Ärztinnen und Ärzte in Führung: Team-Resilienz fördern

9 November, 2023 - 07:50
Prof. Dr. med. Sonja Güthoff, MBA
Ärztinnen und Ärzte in Führung: Prof. Dr. Sonja Güthoff
Prof. Dr. med. Sonja Güthoff, MBA ist Ärztin, Führungskräfte-Trainerin, Professorin für Health Care an der AKAD University sowie Stress- und Burnout-Coach.

Was ist eigentlich Resilienz? Welche kleinen Verhaltensänderungen können bereits große Wirkung im Miteinander zeigen? Lesen Sie in diesem Artikel, wie wir als Ärztinnen und Ärzte in Führung in unserem Stations-, Ambulanz- oder Praxis-Team mehr Resilienz etablieren können, um die Zufriedenheit im Team und auch die Qualität der Patientenversorgung zu verbessern.

Resilienz als dynamischer Anpassungsprozess

Die Anforderungen in der Klinik, Ambulanz und Praxis sind hoch. Immer wieder fühlen wir uns gestresst und ausgebrannt. In einer Studie des Marburger Bundes gaben 35 Prozent der 2.060 Ärztinnen und Ärzte an, oft bis sehr oft Gefühle des Ausgebranntseins zu erleben (Marburger Bundes Landesverband Berlin/ Brandenburg, Befragung von Ärzt*innen zu ihrer Arbeits- und Gesundheitssituation 2019).

Bei den Pflegekräfte sieht man den Burnout-Prozess deutlich im AOK Fehlzeiten-Report, in dem im Jahr 2021 die Fehlzeiten in der Pflege um ein Drittel höher waren als bei allen Versicherten. Im Zusammenhang mit Burnout waren die Fehlzeiten bei Pflegefachkräften sogar doppelt so hoch wie in anderen Berufsgruppen (AOK Pressemitteilung, Burnout-Risiko bei Pflegefachpersonen hoch, 23.08.2022). Zudem gaben für die Zeit der Pandemie 59 Prozent der Pflegekräfte in der COVID-Heim Studie an, mindestens an einer der klinisch-relevanten Beschwerden Stress, Angst und / oder Depression zu leiden (Hering Ch. et al. Psychosocial burden and associated factors among nurses in care homes during the COVID-19 pandemic: findings from a retrospective survey in Germany. BMC Nursing 2022; 21: 41, open access).

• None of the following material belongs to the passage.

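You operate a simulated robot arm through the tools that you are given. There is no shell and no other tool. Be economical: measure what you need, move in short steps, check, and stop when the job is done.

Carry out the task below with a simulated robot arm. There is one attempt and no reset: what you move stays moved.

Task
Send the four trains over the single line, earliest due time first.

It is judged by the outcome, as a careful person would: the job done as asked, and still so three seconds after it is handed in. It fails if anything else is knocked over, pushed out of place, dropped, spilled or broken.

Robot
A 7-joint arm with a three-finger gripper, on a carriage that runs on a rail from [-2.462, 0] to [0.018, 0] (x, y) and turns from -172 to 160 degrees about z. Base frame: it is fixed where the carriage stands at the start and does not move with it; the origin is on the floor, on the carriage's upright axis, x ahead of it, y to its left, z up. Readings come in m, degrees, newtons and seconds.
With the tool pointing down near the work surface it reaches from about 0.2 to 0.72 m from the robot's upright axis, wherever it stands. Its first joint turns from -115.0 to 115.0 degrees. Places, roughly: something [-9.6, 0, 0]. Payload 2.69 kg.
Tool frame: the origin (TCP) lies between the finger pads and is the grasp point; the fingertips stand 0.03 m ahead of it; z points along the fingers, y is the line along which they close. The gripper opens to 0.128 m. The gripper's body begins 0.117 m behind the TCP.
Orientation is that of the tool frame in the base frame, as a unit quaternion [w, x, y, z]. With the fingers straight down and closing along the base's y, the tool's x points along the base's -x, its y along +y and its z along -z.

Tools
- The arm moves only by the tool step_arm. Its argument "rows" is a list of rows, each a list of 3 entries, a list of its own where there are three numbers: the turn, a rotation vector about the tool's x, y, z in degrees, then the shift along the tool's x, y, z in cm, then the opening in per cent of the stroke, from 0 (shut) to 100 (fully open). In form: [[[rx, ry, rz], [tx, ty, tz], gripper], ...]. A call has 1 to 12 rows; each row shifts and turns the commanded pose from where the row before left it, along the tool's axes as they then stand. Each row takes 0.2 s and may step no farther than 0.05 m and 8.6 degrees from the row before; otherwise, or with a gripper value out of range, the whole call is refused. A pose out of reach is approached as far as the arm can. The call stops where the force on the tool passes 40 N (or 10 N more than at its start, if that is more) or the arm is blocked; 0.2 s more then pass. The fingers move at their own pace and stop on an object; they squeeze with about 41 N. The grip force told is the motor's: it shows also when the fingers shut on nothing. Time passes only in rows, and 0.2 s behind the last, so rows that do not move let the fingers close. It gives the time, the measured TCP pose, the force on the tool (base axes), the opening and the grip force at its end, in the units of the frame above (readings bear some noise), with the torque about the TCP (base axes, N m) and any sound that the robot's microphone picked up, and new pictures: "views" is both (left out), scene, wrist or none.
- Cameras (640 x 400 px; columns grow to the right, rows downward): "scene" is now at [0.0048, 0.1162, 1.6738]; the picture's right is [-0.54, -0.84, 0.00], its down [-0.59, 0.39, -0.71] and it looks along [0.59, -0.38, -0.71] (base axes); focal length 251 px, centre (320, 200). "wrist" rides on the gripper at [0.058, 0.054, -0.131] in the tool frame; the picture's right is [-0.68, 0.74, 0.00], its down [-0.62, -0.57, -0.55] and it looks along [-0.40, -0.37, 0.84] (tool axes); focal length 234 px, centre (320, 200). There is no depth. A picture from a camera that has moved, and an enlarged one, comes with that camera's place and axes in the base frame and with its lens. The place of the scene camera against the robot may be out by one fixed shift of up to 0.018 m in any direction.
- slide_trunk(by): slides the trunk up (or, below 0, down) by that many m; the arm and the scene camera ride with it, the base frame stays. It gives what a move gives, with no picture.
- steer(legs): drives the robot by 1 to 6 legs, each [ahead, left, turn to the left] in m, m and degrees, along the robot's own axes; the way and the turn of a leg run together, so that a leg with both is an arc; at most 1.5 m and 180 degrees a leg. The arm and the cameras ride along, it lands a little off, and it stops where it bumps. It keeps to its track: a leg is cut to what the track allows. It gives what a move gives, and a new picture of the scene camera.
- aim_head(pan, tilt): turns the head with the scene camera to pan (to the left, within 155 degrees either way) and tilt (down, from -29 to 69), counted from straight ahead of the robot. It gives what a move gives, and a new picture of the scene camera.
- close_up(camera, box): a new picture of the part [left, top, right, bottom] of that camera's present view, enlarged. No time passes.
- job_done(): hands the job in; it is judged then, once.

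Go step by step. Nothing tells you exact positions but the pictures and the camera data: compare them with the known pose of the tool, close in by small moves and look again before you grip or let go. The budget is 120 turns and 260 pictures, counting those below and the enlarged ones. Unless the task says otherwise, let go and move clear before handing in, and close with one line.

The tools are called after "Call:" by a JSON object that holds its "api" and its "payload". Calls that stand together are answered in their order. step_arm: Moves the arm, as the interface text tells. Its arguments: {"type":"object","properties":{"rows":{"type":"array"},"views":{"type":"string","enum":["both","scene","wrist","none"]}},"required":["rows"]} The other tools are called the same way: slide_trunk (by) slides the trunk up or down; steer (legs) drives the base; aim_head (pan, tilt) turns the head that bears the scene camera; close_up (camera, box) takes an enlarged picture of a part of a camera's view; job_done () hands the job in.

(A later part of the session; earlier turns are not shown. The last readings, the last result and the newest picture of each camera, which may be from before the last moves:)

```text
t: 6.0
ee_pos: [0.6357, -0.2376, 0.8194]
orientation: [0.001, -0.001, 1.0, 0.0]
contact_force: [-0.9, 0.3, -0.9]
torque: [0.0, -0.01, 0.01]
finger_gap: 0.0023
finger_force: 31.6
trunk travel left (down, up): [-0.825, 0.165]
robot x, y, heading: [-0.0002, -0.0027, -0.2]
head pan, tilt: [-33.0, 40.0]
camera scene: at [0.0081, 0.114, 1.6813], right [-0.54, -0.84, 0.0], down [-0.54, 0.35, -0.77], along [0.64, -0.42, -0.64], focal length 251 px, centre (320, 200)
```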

Um in dieser herausfordernden Zeit bestehen zu können, benötigen wir mehr Resilienz im Team. Dabei kann Resilienz als ein dynamischer Anpassungsprozess bei der Bewältigung von signifikanten Stressoren verstanden werden (vgl. Kaiser N. et al. Validierung einer deutschen Version der Resilience Scale for Adults (RSA). Diagnostica 2019; 65(4): 205-215).

Merke

Resilienz kann als ein dynamischer Anpassungsprozess bei der Bewältigung von signifikanten Stressoren verstanden werden, also als die Fähigkeit, belastende Lebensereignisse bzw. schwierige oder unangenehme Situationen so zu bewältigen, dass eine krankmachende Entwicklung abgemildert bzw. verhindert, die Wahrscheinlichkeit einer positiven Entwicklung erhöht und die psychische Gesundheit aufrechterhalten werden kann.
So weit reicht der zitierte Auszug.